Since then, actors, producers and writers have created and starred in shows that pushed boundaries and broke barriers. Many shows also reflected what was going on in the country at large, from the civil rights era to the election of President Barack Obama, and beyond. Below are seven shows that helped move the needle in offering more rounded portrayals of African Americans and their experiences.
Julia (1968-1971)
Broadway star Diahann Carroll became the first African American woman to receive an Emmy nomination in 1969, for her role as a widowed middle-class nurse raising a small son in the suburbs. Although the sitcom, which largely avoided tackling social and racial topics, was lambasted at the time by critics who said it did not reflect the lives of most Black Americans, Julia is now nevertheless considered groundbreaking. Carroll went on to join the cast of the popular primetime soap opera Dynasty in 1984 as the series only Black recurring character.
Soul Train (1971-2006)
Former journalist Don Cornelius may have seemed an unlikely person to bring a music-dance show to TV, but in wanting to showcase Black positivity on a national scale, he created a lasting legacy. Soul Train, the longest-running Black-owned TV show, brought Black entertainers like Aretha Franklin, James Brown and a myriad of other artists to a broad audience—and, at the same time, taught the country to dance.
Good Times (1974-1979)
If Julia offered what many saw as an aspirational version of Black life, this sitcom set in the Chicago housing projects shone a light on the reality of many who were struggling to get by. But at the heart of the show was the strong bond shared by the Evans family. Episodes showed how the family members stuck by each other in the face of unemployment, crime, racial bigotry and loss. Like The Jeffersons, Sanford and Son and All in the Family, the show was created by legendary producer and writer Norman Lear, who fought to get progressive sitcoms with diverse casts on the air.
The show wasn't without controversy, however. John Amos who played the father James Evans Sr. was dropped from the cast in 1975. Amos later said he had been let go for taking issue with what he described as a lack of diversity among the show's writers and how the sitcom's Black characters were portrayed.
The Jeffersons (1975-1985)
It began as a spinoff of All in the Family, but The Jeffersons ended up as the longest-running TV show ever featuring a mostly Black cast, spanning 11 seasons.
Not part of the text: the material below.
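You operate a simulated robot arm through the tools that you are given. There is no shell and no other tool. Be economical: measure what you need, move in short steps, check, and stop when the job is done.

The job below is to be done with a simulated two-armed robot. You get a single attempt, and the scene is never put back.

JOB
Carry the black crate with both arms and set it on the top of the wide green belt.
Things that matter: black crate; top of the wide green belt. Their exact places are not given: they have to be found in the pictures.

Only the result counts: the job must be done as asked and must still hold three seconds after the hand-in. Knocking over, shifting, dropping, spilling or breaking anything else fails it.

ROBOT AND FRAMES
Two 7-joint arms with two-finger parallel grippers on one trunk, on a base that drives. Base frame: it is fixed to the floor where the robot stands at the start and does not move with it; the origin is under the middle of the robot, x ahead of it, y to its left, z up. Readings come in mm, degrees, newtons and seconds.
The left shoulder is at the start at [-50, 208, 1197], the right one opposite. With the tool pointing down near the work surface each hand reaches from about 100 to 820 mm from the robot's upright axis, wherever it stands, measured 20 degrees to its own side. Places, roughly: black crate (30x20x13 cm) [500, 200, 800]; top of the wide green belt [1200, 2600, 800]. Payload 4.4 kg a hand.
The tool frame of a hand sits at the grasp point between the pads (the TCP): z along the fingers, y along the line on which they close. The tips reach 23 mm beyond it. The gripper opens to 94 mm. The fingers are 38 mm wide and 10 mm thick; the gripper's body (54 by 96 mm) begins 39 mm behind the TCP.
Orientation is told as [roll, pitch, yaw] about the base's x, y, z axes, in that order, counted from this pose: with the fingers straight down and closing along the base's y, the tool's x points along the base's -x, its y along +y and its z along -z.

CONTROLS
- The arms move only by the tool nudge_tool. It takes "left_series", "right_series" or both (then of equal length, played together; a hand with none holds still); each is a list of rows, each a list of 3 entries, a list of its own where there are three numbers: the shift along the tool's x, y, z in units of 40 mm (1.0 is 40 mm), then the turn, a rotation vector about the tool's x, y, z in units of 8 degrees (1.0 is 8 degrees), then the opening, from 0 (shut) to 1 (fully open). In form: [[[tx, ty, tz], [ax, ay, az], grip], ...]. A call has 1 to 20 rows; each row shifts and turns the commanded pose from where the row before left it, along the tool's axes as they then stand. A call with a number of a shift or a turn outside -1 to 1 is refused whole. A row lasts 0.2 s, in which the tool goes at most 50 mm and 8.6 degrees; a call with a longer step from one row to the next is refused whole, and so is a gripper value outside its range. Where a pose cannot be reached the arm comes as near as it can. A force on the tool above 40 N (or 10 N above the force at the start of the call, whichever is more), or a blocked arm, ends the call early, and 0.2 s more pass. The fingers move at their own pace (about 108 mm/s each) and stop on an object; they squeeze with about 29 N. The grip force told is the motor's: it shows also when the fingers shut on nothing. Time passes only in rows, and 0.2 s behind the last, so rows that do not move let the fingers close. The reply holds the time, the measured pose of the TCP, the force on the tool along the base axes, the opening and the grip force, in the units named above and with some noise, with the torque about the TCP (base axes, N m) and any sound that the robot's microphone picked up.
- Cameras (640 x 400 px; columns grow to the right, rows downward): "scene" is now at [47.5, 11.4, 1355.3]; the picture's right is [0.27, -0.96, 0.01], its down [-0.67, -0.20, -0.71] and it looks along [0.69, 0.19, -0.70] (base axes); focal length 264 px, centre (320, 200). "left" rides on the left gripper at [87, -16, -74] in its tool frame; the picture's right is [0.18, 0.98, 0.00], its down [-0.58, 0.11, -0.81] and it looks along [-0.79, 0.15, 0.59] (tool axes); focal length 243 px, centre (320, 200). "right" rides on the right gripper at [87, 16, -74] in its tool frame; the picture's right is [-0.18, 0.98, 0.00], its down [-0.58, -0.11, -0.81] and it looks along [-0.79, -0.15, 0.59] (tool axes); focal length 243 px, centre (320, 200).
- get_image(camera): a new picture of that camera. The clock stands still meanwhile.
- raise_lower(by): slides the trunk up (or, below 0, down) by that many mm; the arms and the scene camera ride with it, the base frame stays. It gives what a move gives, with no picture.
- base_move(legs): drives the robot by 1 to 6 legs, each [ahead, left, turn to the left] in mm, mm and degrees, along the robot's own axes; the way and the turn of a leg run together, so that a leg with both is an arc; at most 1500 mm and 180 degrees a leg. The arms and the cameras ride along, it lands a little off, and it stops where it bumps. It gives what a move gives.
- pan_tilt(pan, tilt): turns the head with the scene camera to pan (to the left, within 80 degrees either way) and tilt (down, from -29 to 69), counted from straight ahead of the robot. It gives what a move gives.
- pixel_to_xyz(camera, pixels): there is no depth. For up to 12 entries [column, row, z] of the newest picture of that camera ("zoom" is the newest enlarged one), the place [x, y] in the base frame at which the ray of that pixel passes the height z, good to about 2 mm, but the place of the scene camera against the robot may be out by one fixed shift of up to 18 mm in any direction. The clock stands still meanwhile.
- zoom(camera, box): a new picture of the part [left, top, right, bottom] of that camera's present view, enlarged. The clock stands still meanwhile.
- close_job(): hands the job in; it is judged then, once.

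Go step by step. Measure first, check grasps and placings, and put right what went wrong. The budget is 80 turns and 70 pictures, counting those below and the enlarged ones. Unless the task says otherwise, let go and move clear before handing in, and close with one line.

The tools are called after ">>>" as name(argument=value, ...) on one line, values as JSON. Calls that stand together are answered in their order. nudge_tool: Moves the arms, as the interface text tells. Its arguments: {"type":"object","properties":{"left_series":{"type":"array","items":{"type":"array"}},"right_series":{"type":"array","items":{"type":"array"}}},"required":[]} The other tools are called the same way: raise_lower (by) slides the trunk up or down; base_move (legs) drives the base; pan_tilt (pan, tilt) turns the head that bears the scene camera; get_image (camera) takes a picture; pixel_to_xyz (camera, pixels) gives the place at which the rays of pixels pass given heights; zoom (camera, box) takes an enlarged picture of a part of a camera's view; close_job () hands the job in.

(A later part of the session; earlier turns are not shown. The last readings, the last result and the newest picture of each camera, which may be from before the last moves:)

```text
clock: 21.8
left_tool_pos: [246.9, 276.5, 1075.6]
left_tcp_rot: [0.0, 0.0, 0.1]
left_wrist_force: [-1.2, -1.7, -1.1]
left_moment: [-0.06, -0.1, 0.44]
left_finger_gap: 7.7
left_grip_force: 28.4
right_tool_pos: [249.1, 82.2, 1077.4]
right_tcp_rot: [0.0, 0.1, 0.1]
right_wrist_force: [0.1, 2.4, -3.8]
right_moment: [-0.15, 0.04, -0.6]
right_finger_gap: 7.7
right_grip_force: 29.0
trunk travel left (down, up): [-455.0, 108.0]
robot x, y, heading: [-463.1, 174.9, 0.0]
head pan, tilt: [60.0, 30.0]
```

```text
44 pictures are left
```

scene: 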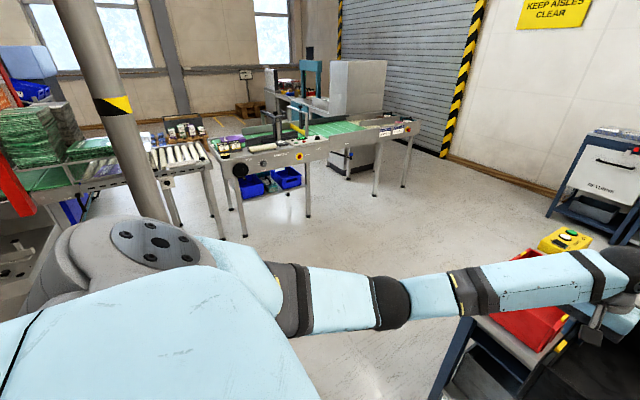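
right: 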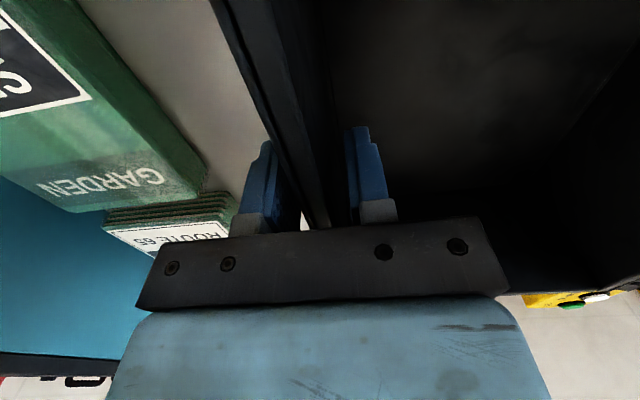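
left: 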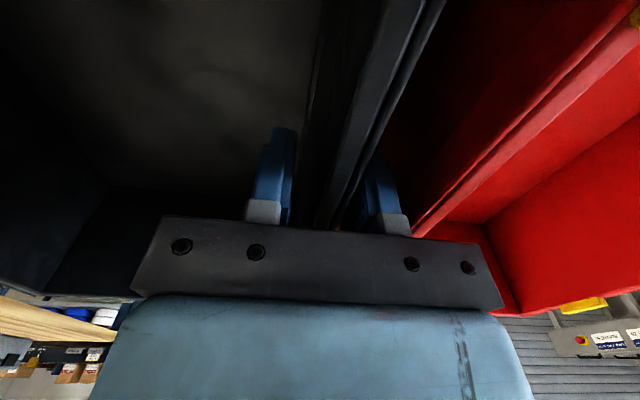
The Jeffersons also featured one of TV’s most memorable characters ever—George Jefferson (Sherman Hemsley)—who moves his family from Queens to a Manhattan high rise after building a successful dry cleaning business. Through George’s unapologetically confrontational personality, the show offered sharp commentary on race issues. It was also the first to feature an interracial couple (neighbors Helen and Tom Willis) prominently.
The Cosby Show
The Cosby Show (1984-1992) It was the biggest TV hit of the 1980s, often credited with reviving the sitcom genre. The mega-successful show’s legacy has since been marred by sexual assault conviction (and scores of rape allegations) against the show creator, Bill Cosby. Cosby also anchored the show as the playfully wise Heathcliff Huxtable, patriarch of a large, well-off Brooklyn family. Nevertheless, The Cosby Show brilliantly gave a wide audience a deep look at African American family life, culture and history, in between the laughs—all while being relatable to a wide audience.
A Different World (1987-1993)
The Cosby spinoff that followed Denise (Lisa Bonet) to the fictional Hillman college was an introduction to historically black colleges and universities (HBCUs) for many Americans. At a time when young African Americans were often stereotyped as criminals or drop-outs on TV and film, a sitcom portraying young, gifted and Black college students was a very necessary reality check.
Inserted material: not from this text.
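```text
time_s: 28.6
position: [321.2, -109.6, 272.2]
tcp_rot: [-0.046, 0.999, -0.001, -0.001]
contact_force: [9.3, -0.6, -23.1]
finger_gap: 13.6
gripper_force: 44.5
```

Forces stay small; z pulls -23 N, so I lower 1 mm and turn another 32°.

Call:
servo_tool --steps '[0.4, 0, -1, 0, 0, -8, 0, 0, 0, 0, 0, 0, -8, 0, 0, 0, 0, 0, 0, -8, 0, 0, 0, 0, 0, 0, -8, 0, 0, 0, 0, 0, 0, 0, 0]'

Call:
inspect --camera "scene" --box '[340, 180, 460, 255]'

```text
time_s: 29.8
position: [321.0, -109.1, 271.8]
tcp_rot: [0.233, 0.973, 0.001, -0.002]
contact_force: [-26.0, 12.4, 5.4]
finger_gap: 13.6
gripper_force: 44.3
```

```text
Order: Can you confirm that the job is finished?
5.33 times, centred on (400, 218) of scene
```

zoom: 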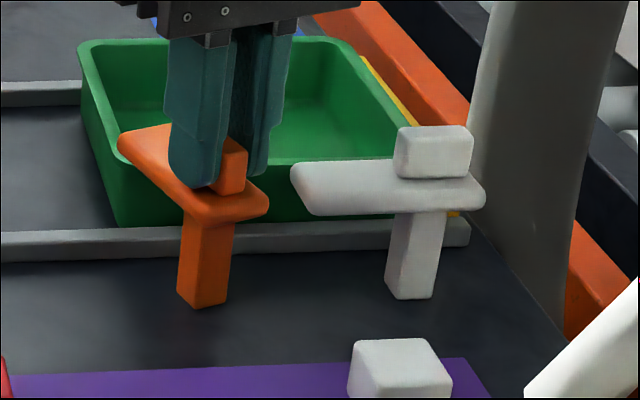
The Fresh Prince of Bel Air (1990-1996)
Fresh Prince didn’t exactly break new ground thematically. It basically replicated the formula of shows that centered around an upper-middle class Black family, in this case, one who takes in a poor relation from West Philadelphia. But the show did showcase the massive appeal of the largely unknown rapper Will Smith, catapulting him into a record-breaking film career as one of the biggest box office stars of all time.
In Living Color (1990-1994)
This seminal comedy sketch show was so popular that it spurred the production of A-list Super Bowl halftime shows. In 1992, creator Keenan Ivory Wayans put together a live show as counter-programming to Super Bowl XXVI’s marching band-filled halftime show. The ratings were so high that the NFL began booking top talent starting the next year.
In Living Color launched the careers of comedians Jaime Foxx, Jim Carrey, then-dancer Jennifer Lopez, as well as the Wayans brothers. It also pushed the envelope when it came to wide-ranging humor often laced with social commentary, paving the way for the equally sharp Chappelle Show.